Ne plus ultra—Latin meaning "no more beyond," often used to describe anything that is truly ultimate. I can think of no better way to describe the Ultimate speaker system from Swedish boutique manufacturer Transmission Audio. This massive, hand-made system is exactly what its name implies, at least in terms of cost—a million bucks per channel, making it the most expensive speaker system in the world as far as I know.

The Ultimate consists of 12 separate, open-baffle dipole panels, each nearly seven feet tall. (The photo at the top of this blog entry is a "mini" Ultimate system with five panels.) In total, the left and right channels include two super-high-frequency panels (L1 and R1 in the photo above), four high-frequency/midrange panels (L2/L3, R2/R3), two woofer panels (L4, R4), and four subwoofer panels (L5/L6, R5/R6). As you can see, the panels are arranged in a mirror-image configuration, with the less-directional low frequencies in the middle and the more-directional high frequencies on the outside to create a stereo soundfield. Placing the panels next to each other, the entire system stretches almost 37 feet wide and weighs just over four tons—obviously, it needs a really big room with heavily reinforced floors.

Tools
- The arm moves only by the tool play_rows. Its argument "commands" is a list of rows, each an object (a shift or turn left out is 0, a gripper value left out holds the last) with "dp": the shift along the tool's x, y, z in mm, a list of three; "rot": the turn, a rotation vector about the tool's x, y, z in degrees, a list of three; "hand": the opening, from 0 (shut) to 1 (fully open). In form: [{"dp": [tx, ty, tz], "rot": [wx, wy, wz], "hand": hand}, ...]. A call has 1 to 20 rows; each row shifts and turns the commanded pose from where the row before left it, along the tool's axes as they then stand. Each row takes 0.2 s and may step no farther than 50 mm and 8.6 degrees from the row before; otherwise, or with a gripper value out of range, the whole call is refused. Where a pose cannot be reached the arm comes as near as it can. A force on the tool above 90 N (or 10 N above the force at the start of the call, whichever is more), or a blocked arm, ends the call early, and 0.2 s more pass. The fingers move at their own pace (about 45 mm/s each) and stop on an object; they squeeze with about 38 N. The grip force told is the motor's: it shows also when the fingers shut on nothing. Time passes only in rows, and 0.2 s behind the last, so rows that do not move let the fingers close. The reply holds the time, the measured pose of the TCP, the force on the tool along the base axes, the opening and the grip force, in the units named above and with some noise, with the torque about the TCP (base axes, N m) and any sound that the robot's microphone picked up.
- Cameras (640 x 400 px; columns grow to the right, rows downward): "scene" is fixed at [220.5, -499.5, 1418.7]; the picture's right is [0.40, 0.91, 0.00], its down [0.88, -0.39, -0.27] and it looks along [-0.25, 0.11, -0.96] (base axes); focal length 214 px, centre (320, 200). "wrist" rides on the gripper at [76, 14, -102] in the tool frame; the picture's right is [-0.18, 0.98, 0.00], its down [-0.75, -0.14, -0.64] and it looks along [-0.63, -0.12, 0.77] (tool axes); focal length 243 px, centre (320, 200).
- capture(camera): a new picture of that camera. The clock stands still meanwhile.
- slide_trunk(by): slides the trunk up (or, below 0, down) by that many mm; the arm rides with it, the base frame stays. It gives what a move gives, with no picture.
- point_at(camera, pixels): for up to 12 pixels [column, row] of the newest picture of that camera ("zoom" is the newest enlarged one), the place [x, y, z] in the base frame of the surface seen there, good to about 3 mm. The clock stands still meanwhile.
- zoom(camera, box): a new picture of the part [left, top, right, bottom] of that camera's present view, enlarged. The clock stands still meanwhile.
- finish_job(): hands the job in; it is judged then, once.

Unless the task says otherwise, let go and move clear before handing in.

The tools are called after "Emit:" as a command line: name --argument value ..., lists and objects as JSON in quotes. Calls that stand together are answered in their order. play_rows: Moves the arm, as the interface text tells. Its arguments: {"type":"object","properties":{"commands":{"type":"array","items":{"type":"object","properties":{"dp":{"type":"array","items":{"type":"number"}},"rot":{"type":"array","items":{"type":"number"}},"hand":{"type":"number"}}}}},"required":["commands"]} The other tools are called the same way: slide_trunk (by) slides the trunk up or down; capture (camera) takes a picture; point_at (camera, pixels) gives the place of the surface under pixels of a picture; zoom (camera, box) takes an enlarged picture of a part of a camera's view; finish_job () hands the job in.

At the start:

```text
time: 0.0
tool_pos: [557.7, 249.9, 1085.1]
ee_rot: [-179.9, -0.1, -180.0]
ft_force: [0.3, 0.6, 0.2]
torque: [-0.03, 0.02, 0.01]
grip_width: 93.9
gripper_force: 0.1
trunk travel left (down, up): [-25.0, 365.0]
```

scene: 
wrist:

The super-HF and HF/midrange panels, shown above with the covers removed, use the company's trademark ribbon drivers—a total of 210 feet of 2-inch ribbons in the HF/midrange panels and 13 feet of 1-inch ribbons in the super-HF panels. All the ribbons exhibit much greater maximum displacement than most, resulting in a distortion measurement below 0.02% at 99dB SPL. The ribbon sections include a total of 1304 superstrong neodymium magnets that are said to increase the impact and "slam" as well as enhance the microdynamics of the system.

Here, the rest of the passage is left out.